Without a doubt, the country needs a grand strategy that could in the long run be used as guidance for every administration on how to do the job.

For this problem, the factions at the House, spearheaded by the Indonesian Democratic Party of Struggle (PDI-P), have offered a sweeping proposal. Since a president cannot draft his own GBHN, they propose that the People’s Consultative Assembly (MPR), comprising 560 House members and 132 DPD members, be given the authority to draw up the guidelines.

And to ensure that each sitting president implements the guidelines, the MPR should be given the power as the highest-lawmaking institution to which the president must answer, effectively reviving the old system of government that came to an end thanks to political reforms.

We may finally be able to catch the mouse, having firm guidelines for the president, but only after burning down the whole house, surrendering the people’s right to elect a president and giving it to the MPR, if not oligarchs.

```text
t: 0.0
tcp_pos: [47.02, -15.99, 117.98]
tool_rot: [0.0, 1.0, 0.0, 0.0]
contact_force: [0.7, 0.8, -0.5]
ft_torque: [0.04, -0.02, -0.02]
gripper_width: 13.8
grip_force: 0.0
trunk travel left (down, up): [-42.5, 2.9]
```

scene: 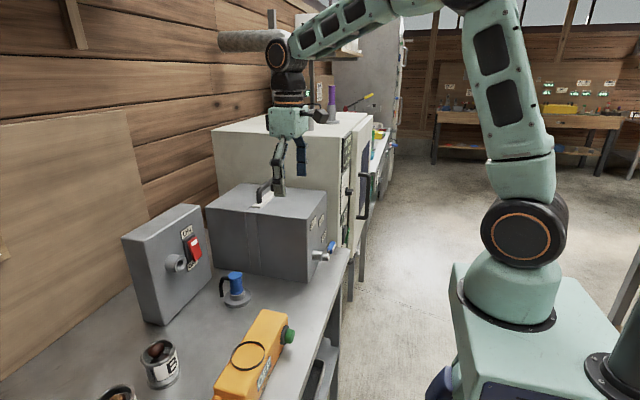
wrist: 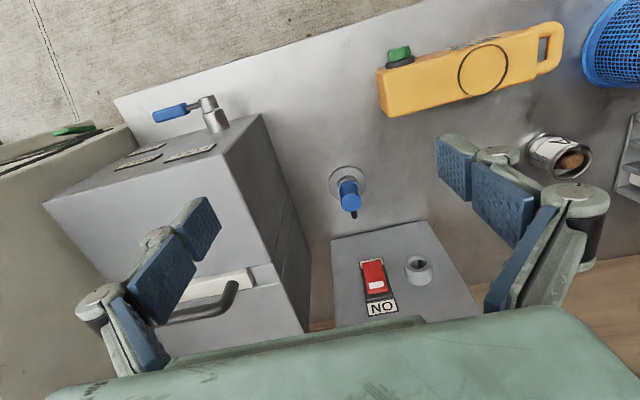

Countries have either a presidential or a parliamentary system and in the past decade we have been served relatively well by the presidential system.

The early 1950s was legitimately one of the freest moments in the country’s democracy, but a revolving door of prime ministers stunted the country’s growth and years of chaos led to a growing authoritarianism that ended up with a regime change in 1965. Soon after, the MPR was abused by a strongman to maintain his grip on power. We do not want a repeat of that, do we?

There are also risks that the joint MPR session will open the door wide for a renewal of old political agendas, such as the DPD demanding legislative power that the Constitution gives exclusively to the DPR and Muslim-based parties reviving their dream of formalizing Islam in Indonesian politics.

Such possibilities cannot be discounted, therefore political maturity of each MPR member is imperative so as not to derail our hard-earned democracy.